The other ideea was to solder with brass the tip on the other cutted tip.
Case You have a 500d (or any other camera, using a SD-slot), can happen, that the camera does not feel the inserted card, or gets the false information, that the card is write-protected.
The cause is in most of the cases, that the two small switches, one for carde presence, and the other for write protection are damaged. To replace a card slot ONLY for this reason is dangerous for the board and a lot of work. Normally i rather make a bridge on the switch – a small wire and 2 solderings.
Her you see how it looks for the 500d. Just check the right soldering pafs on the PCB.
I had to repair an old 40d (but in this case could be ANY other Canon DSLR), which did not start at all. No message on the displays, nothing. After inserting the battery there was a very tiny “tick” noice from the inside, but nothing else. I checked the following (by replacement of the parts):
– dc-dc board
– flash board with the single “P” type fuse (was ok, not burned)
– main board.
I tried to start WITHOUT the motors – and it started !!! But error code 99 on the display.
I measured the resistance of the motors: 3,3 ohm – which was the same for a known good one too.
I tried with an another, external motor: worked! (with error code, of course, as the mechanism was moving on the other camera)
I mounted a used, but known good motor into the board: worked!
I assembled a small testing circuit with a motor and a current limited source.
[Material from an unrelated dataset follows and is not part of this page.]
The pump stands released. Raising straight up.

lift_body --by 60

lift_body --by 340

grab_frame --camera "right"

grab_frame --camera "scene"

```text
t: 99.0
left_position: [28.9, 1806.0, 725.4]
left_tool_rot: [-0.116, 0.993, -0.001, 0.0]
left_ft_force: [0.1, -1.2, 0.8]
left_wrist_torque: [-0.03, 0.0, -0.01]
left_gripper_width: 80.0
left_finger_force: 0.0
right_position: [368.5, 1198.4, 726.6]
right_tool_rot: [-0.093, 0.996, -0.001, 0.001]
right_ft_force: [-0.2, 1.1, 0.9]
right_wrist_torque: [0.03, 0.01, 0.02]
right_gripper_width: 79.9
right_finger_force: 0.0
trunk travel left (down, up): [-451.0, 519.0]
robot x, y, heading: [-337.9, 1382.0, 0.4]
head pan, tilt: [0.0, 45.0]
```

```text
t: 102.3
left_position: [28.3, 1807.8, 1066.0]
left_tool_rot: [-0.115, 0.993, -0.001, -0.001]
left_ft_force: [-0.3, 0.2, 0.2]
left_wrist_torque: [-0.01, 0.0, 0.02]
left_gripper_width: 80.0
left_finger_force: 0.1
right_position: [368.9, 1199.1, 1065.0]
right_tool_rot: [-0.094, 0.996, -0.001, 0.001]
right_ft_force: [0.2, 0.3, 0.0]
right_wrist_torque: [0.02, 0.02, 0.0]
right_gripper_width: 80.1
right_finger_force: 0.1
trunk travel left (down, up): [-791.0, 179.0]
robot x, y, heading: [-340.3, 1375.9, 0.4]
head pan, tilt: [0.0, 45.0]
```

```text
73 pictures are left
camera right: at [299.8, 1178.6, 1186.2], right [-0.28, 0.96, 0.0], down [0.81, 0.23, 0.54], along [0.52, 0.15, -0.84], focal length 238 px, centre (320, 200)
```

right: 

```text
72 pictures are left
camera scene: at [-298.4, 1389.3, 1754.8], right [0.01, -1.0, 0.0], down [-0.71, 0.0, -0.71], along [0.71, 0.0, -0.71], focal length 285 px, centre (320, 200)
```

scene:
Result: the bad motor draws more, than 1000 mA (with rotating of the rotor), the replacement only 65 mA.
So – the motor has an internal SHORT!
Now the camera workes fine!
The motor has an interesting internal construction: the stator is formed of a ferromagnetic metal tube and a cilindrical shaped coaxial (strong) magnet, the rotor is made ONLY of the copperwire coil, plus the commutator.